President Donald Trump wanted more of the documents related to President John F. Kennedy’s assassination released. But when the final requests from government agencies hit his desk on Thursday, there wasn’t enough time to go through the hundreds of records the agencies wanted to keep secret, two US officials said.
As the deadline ticked away, Trump was confronted with a choice: release all of the 3,100 records without any redactions, or accept the redactions of intelligence and law enforcement agencies and release 2,800 of those documents.
Trump agreed to the second option, while also requiring agencies to conduct a secondary review of the information they believed should be redacted within 180 days. But Trump was still miffed by his decision.
“He was unhappy with the level of redactions,” a White House official said, adding that Trump believed the agencies were “not meeting the spirit of the law.”
White House press secretary Sarah Sanders said in a statement Thursday night that Trump “has demanded unprecedented transparency from the agencies and directed them to minimize redactions without delay.”
Trump’s final decision came at the end of a months-long review of the remaining 3,100 classified records relating to the Kennedy assassination, during which tensions flared between intelligence and law enforcement agencies, and the National Archives and Records Administration over what information should be withheld from the public.
But the fight rose to the Oval Office on Thursday as several national security agencies made last-minute appeals to the President to accept their redactions and, in some cases, withhold all documents related to their agency, a White House official said.
The requests — at the 11th hour of a 25-year deadline — resulted in what a senior US official described as a “messy” process leading up to the deadline, with the White House still fielding requests from certain agencies into the middle of the day on Thursday.
That left Trump’s aides scrambling to funnel all of the information to the President, who had only hours to decide how to proceed.
While Trump agreed that the identities of confidential informants who are still alive, for example, should not be released, he believed more information should be made available to the public, officials said.
Now, the agencies whose documents remained secret in part on Thursday will have as much as five months to conduct a secondary review of the documents to make a final case to the US Archivist for why they believe they should remain secret.

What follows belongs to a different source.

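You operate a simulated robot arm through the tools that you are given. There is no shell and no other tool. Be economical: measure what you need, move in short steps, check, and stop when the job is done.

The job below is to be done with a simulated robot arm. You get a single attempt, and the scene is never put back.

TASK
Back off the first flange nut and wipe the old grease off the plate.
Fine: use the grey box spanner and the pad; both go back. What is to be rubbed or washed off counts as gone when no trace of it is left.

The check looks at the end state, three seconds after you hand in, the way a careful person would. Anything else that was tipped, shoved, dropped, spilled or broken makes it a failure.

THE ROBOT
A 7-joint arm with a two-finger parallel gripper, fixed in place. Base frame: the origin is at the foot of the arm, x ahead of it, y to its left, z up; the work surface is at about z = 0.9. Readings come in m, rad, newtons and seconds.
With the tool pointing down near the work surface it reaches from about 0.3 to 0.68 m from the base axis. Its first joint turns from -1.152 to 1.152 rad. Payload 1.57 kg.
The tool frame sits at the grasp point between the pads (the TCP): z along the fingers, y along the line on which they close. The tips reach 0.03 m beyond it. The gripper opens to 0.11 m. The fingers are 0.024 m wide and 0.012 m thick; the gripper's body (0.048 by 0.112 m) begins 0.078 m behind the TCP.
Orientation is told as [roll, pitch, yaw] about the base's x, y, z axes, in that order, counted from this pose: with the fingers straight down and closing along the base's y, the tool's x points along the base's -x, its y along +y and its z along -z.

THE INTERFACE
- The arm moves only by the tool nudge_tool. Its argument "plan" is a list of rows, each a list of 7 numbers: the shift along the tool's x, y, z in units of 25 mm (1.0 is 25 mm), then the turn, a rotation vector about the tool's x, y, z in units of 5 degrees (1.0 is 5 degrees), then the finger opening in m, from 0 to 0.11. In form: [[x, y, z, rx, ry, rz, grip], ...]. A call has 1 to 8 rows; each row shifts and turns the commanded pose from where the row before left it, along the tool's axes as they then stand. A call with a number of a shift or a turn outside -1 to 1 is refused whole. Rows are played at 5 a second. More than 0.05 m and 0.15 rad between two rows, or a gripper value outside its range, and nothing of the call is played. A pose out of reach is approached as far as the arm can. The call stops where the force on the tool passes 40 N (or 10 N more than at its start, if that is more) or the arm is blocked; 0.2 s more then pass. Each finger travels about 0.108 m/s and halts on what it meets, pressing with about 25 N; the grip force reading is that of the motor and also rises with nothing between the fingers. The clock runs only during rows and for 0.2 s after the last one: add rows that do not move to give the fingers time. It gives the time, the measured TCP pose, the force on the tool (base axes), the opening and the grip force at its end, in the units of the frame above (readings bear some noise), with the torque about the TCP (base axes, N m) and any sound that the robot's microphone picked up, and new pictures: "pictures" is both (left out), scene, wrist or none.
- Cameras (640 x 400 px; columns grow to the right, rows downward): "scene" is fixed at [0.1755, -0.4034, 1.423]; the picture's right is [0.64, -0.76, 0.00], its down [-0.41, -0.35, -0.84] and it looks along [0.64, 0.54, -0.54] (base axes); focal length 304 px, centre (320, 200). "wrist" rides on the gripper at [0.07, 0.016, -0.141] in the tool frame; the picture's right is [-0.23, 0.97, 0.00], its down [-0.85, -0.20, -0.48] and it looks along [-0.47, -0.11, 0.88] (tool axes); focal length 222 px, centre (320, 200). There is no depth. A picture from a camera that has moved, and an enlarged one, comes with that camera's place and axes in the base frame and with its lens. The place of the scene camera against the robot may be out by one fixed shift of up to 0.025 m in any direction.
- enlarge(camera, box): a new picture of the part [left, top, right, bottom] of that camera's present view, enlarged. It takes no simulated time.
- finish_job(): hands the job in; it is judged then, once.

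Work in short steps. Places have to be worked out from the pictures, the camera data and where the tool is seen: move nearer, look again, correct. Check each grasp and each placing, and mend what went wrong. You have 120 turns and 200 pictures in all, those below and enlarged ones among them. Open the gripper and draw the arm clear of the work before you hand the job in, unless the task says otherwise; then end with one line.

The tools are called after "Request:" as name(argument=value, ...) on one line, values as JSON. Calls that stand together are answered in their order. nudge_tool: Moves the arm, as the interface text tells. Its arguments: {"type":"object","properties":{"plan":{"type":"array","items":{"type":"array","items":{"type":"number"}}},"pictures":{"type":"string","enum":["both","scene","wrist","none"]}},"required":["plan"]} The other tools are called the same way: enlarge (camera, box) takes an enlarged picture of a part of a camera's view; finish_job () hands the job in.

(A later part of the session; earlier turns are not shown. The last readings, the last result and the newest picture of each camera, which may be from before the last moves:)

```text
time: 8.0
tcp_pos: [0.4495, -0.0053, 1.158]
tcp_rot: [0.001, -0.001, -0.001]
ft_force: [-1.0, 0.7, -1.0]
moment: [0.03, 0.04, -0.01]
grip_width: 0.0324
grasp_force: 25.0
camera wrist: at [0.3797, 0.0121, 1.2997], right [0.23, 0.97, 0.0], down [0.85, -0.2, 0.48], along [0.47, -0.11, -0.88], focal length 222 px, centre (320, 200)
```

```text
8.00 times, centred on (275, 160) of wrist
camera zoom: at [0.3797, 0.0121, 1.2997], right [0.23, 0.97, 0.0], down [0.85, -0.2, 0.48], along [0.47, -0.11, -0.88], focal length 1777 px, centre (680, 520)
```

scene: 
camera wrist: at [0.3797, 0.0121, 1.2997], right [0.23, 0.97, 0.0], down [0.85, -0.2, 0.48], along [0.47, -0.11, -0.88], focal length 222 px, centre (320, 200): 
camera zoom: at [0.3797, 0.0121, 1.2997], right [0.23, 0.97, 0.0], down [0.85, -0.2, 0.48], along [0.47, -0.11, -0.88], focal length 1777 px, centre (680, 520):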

Trump will then have a month to review the requests and by April 26, 2018, “will order the public disclosure of any information that the agencies cannot demonstrate meets the statutory standard for continued postponement of disclosure,” according to a memorandum he released Thursday.
“Any agency that seeks to request further postponement beyond this temporary certification shall adhere to the findings of the act, which state, among other things, that ‘only in the rarest cases is there any legitimate need for continued protection of such records,'” Trump writes. “Accordingly, each agency head should be extremely circumspect in recommending any further postponement of full disclosure of records.”